David Ehrenstein is, like, totally pissed off, and I don't blame him. (Photo above ripped off from his Fablog post, I don't know where he got it.) That doesn't mean I don't have some disagreements with him, of course.

At this point I'm not even sure how substantial my disagreements are. So let's have a look; like some writer (Saul Bellow?) once said, I won't know how I feel about it until I write about it.

Ehrenstein is pissed off about the passage of California's Proposition 8. I've been mildly surprised by how un-pissed off I am by it. The enshrinement of discrimination based on sexual orientation in a state constitution is a disturbing development, after all. Maybe it's because I didn't choose this battle, and for years I've been listening to respectability-minded Homo-Americans yammer that we shouldn't do things that upset straights, like having Gays Gone Wild Pride Marches with half-nekkid people simulating intercourse in public and stuff like that. The thing is, the issue of same-sex marriage upsets straight people too. If we should be modest in public because of Teh Str8, then maybe we shouldn't try to get married either, because of Teh Str8. But when it gets down to it, advocates of marriage don't really care about upsetting straights -- they care about being upset themselves. Many gay people also object, for public-relations purposes at least, to public displays of buttcheek or mammary gland, on their own account.

But having written that, I must qualify it, since I know perfectly well that not all gay proponents of same-sex marriage want respectability -- many just want the legal perks that go with a civil marriage. They themselves may get down and dirty in Pride Parades, or at least know that it is possible to blow drunken kisses from a float and still want to file a joint tax return or share Social Security benefits. For such people, the issue is one of equal rights, though as I've said before, it's really one of equal access to special rights given to couples who register with the State, which I'm not sure I want to support, let alone advocate, since it turns singles or unmarried couples into second-class citizens.

What comes closest to bothering me seriously about the success of Proposition 8, aside from the aforementioned enshrinement of discrimination in the California State Constitution, is the ineffectual campaign waged against it, which apparently was run by the usual bunch of human-services professionals and diversity managers who've sunk gay-rights causes before. One problem with these professionals is that they are evidently most comfortable in a corporate environment, where people have few if any rights and where they can be coerced into going along with a diversity agenda. Anyone who's worked in such an environment will know the drill: posters, videos, employee training sessions, etc., with disciplinary action as backup.

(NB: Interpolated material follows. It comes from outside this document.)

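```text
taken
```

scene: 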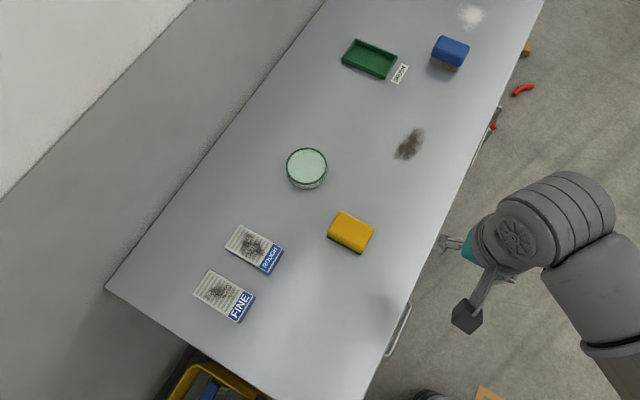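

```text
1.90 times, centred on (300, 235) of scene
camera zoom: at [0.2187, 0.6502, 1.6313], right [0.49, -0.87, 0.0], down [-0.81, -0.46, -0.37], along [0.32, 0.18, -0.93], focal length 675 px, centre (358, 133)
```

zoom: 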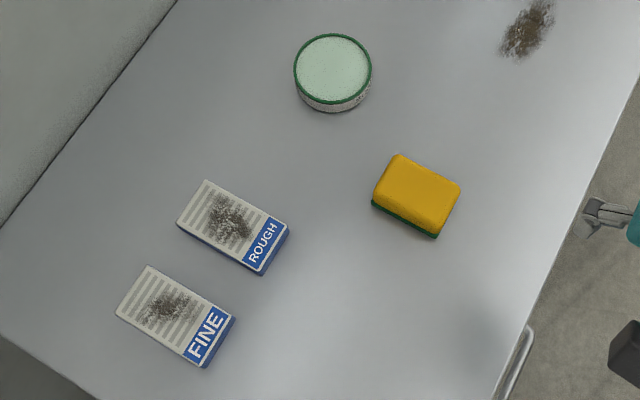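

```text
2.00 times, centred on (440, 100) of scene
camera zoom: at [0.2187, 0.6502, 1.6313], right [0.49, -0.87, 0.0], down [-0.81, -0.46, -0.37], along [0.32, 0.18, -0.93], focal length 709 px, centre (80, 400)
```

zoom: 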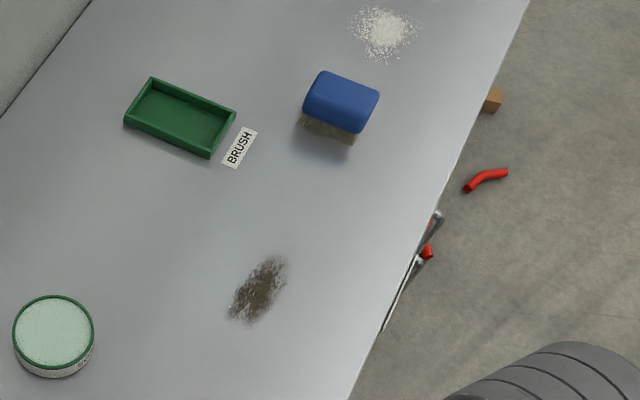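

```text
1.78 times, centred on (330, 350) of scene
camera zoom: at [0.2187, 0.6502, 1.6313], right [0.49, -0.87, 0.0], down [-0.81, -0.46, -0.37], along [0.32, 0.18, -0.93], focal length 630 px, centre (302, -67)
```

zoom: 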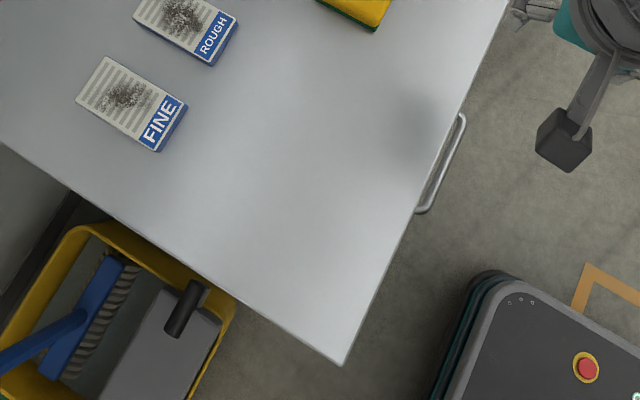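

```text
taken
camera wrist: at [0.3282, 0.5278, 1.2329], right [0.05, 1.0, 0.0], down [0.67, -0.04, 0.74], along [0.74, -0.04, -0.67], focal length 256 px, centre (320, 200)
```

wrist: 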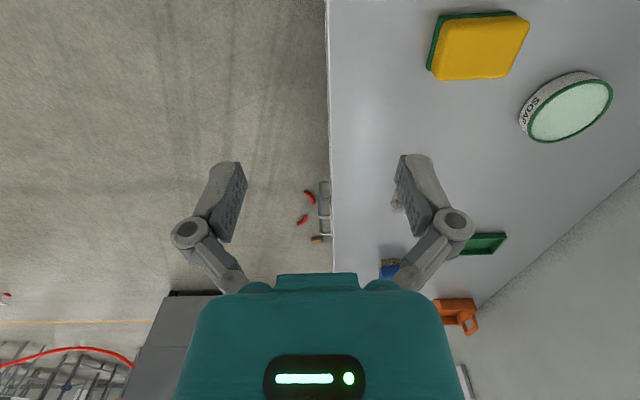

That's not an approach that's going to work very well to persuade voters in the voting booth. (It doesn't even work very well in GLBT corporate environments like large urban community centers, as Jane Ward shows in her book Respectably queer: diversity culture in LGBT activist organizations [Vanderbilt, 2008].)

Anyway, back to David E. First he tears into the openly gay director Bill Condon (Gods and Monsters, Kinsey) for saying in the L. A. Times:
“If you’re asking, ‘Do we take discrimination against gays as seriously as bigotry against African Americans and Jews?’ . . . the answer is, ‘Of course we do.’ But we also believe that some people, including Rich, saw Prop. 8 not as a civil rights issue but a religious one. That is their right. And it is not, in and of itself, proof of bigotry.”
As Ehrenstein says, "we" (it's unclear who "we" are) don't take antigay bigotry as seriously as bigotry against African Americans and Jews. (Hell, racism is still alive and well in white America, including white gays.) But then Ehrenstein goes on to say,
To speak of their hatred as a “right” is unacceptable. More imp[o]rtant you would do well to keep in mind that all homophobia is premised on the perception of our being weak and powerless and therefore neither willing or able to fight back.
I've already had some things to say about "hate." Both Condon and Ehrenstein are wrong. Bigotry is not "hatred," contrary to Ehrenstein, but even hatred is a "right." (Our Christian opponents claim that they love us while hating our sin; gay Christians don't even seem to go that far, though they also love to wave the word "love" around.) According to the principles of free speech and press, people aren't obliged to say or write or do only loving things -- indeed, these freedoms guarantee our right to be outraged and offended -- or else Ehrenstein's expression of fury would itself be endangered. Or "themselves" -- his blog often vents his rage at various targets, often quite hatefully, which is fine with me. But he feels, as do his opponents on the Right, that his expression of wrath and condemnation is just and righteous: it's okay when he does it, because he's the Good Guy; but it's not okay when they do it, because they're the Bad Guys. It's very dangerous to let the state decide whose righteous wrath is proper, and whose improper. I myself don't have any faith that it would decide in my favor.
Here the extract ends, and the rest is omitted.